It sounds pretty basic. A lovely young couple wants children, and they want those children to prosper and grow. They want to do as much as they reasonably can to ensure that those children have good, full lives. Happy lives. Lives that are as free from suffering and pain as possible. The problem is that they run the risk of bearing children with a gene that will probably cause a slow and painful death, albeit a death many decades in the future.
What should they do? Never have children? Adopt? Take the risk and conceive, come what may? Take the risk, conceive, and then terminate the pregnancy if the gene is present? Or try preimplantation genetic diagnosis, which involves creating embryos and testing them for the problematic gene and only implanting embryos free of the gene?
In the case of the Kolinsky family, as Gina Kolata reports for the New York Times, they chose preimplantation genetic diagnosis (PGD) in order to be certain that none of their children inherited their mother’s rare, painful, fatal neurological disease. As Kolata reports, the use of genetic testing and PGD is on the rise, and so the ethical questions associated with these tests are all the more relevant to all of us. As she writes:
Ethicists are divided about use of the method.

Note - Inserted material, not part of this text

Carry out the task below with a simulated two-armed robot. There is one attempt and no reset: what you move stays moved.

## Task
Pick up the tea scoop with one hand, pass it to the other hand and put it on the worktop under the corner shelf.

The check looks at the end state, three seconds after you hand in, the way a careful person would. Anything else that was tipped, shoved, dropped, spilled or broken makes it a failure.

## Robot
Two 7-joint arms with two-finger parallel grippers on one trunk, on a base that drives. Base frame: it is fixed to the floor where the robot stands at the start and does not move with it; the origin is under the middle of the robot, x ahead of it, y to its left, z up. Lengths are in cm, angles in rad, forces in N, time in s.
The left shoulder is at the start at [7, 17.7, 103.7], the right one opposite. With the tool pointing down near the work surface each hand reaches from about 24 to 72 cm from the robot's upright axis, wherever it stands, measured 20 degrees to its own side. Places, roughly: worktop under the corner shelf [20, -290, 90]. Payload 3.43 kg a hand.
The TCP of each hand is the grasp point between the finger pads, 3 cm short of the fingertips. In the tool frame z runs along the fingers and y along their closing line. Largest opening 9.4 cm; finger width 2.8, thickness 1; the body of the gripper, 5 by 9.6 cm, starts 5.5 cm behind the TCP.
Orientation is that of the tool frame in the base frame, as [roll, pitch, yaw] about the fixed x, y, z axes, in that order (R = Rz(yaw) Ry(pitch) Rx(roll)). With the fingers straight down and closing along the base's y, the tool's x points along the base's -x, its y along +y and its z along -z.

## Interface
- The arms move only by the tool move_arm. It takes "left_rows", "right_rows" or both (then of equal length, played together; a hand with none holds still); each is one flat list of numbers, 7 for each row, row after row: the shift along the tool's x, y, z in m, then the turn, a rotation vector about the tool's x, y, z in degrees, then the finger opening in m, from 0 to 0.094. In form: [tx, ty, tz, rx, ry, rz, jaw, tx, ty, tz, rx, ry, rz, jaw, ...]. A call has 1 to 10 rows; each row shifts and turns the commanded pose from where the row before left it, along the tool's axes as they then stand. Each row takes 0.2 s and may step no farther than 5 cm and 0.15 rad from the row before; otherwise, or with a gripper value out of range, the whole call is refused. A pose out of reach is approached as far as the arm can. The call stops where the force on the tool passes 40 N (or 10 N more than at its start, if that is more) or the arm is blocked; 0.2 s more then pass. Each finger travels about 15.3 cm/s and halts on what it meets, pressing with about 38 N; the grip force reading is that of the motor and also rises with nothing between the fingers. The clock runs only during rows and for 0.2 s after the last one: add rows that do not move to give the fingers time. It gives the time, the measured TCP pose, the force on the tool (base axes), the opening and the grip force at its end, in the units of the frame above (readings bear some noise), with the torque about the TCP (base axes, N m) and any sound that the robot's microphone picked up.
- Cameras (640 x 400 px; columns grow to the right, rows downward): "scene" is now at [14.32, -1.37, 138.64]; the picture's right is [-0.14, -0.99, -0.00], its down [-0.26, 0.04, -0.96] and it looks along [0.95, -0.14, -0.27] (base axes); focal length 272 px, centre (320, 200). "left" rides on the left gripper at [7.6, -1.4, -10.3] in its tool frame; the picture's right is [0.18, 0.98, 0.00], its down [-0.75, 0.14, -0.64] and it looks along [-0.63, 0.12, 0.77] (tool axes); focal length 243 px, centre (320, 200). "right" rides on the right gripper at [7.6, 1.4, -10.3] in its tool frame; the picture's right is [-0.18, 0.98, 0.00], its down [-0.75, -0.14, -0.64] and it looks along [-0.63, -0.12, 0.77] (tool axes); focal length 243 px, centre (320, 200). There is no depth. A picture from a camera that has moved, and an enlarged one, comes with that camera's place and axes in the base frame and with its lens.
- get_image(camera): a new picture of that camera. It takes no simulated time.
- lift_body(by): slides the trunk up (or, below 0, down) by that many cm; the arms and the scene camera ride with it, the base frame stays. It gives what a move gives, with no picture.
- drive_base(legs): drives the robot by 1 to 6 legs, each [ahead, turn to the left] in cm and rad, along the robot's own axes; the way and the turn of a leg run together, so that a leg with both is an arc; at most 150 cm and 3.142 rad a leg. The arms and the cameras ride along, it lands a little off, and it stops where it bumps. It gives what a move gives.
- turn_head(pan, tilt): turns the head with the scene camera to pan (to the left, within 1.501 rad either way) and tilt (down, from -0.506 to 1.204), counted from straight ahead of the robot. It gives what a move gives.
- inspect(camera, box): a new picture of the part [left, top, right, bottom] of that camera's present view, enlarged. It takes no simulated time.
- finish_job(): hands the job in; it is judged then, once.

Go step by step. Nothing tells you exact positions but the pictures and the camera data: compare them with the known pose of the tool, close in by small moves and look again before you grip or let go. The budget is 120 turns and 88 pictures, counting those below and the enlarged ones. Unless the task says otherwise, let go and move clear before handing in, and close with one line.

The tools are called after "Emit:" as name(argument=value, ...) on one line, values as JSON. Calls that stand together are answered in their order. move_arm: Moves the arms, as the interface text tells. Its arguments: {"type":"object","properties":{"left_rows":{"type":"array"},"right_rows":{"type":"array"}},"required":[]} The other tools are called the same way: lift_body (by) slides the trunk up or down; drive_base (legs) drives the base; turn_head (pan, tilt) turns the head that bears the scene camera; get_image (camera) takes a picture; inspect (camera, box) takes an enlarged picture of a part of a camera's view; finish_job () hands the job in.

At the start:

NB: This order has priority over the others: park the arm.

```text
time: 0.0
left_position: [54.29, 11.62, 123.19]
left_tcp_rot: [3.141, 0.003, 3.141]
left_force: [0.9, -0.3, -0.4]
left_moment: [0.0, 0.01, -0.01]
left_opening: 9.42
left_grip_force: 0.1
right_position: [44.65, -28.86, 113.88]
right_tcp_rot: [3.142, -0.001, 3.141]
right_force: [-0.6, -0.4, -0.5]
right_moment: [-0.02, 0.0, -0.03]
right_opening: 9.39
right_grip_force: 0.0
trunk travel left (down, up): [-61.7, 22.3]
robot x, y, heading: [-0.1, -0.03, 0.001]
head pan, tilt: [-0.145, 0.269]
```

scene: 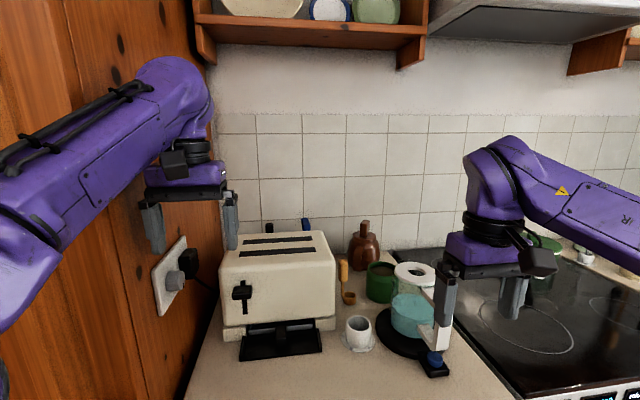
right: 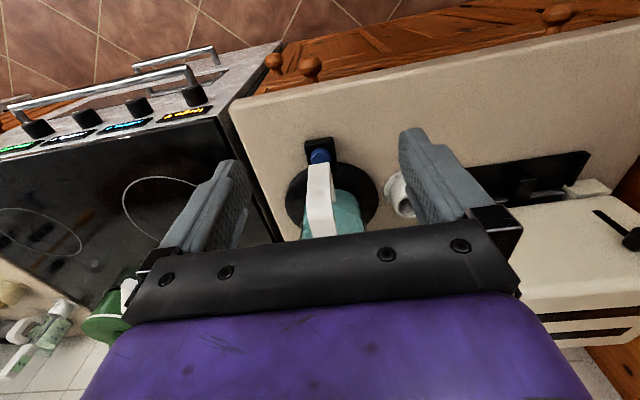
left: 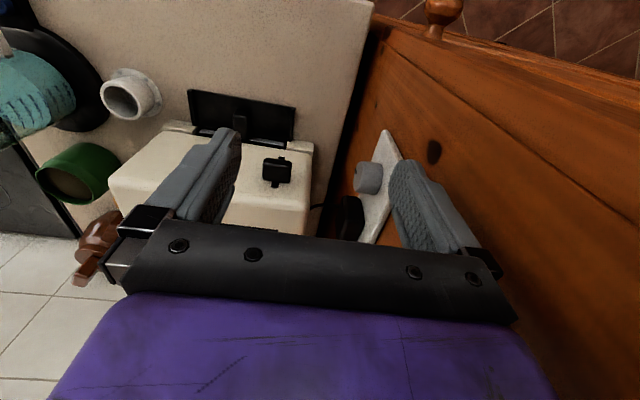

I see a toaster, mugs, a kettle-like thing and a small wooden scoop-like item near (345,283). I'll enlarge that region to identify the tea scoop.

Janet Malek, a bioethicist at the Brody School of Medicine at East Carolina University, said that people who carry a gene like GSS have a moral duty to use preimplantation diagnosis — if they can afford it — to spare the next generation.
“If there is a paradigm example in which a parent can have an obligation to use this technology, this is it,” she said.
But David Wasserman, an ethicist at Yeshiva University and consultant to the department of bioethics at the National Institutes of Health, says there is no obligation to use it for diseases that do not start until adulthood. Eliminating embryos with such genes is essentially saying someone like Ms. Kalinsky should never have been born, he said.
I should say here and now that technologies such as PGD concern me for a host of ethical reasons, including the fact that we as a culture tend to let ethics follow technology rather than the other way around. PGD provides yet another example of a technology that people are using in the midst of an ongoing debate about the potential personal and social repercussions.
On a more personal note, after Penny was born and we were thinking about having more children, my doctor suggested PGD as a way to insure that we wouldn’t have another child with Down syndrome. I said no because of my various ethical concerns about the practice. At that point, I liked the idea of being sure that we wouldn’t have another child with Down syndrome. But if she had asked me a few years later, I would have said no not so much due to ethical principles but because I would have welcomed another child with Down syndrome into our family. And I know that I am glad that Penny was given to us and I never took the question of embryo selection any further than an abstract concept.
Are there or should there be different ethical standards for people of faith and for those who do not believe in a God who creates, sustains, and nurtures life?
Even for people of faith who subscribe to the idea of God as a creator, what role should parents play in stewarding the lives of the children they conceive? (Which raises the question of whether embryo destruction is the same as abortion is the same as infanticide. I’m not going to get into that debate here, though I will mention my appreciation for my friend and colleague Ellen Painter Dollar’s treatment of these questions in her book No Easy Choice.)
Is near-certain physical suffering a good reason to cut short a human life? Can there be value in suffering?
What are the larger social effects of these technologies? (For instance, the article mentions that 2% of PGD is currently used for sex selection, widely regarded as an unethical practice. I also wonder whether research dollars could/should be spent towards gene therapy rather than embryo destruction as a way to try to overcome the physical suffering involved.)
What are the larger spiritual implications of these technologies? In a world of instant gratification, diversion, and entertainment, what place is there for waiting, for longing, for the brokenness and potential openness to grace that can come with dreams deferred?
I do not have all the answers. I wish the Kalinsky family well. But I also very much hope we will wrestle as a culture to better love the vulnerable ones in our midst.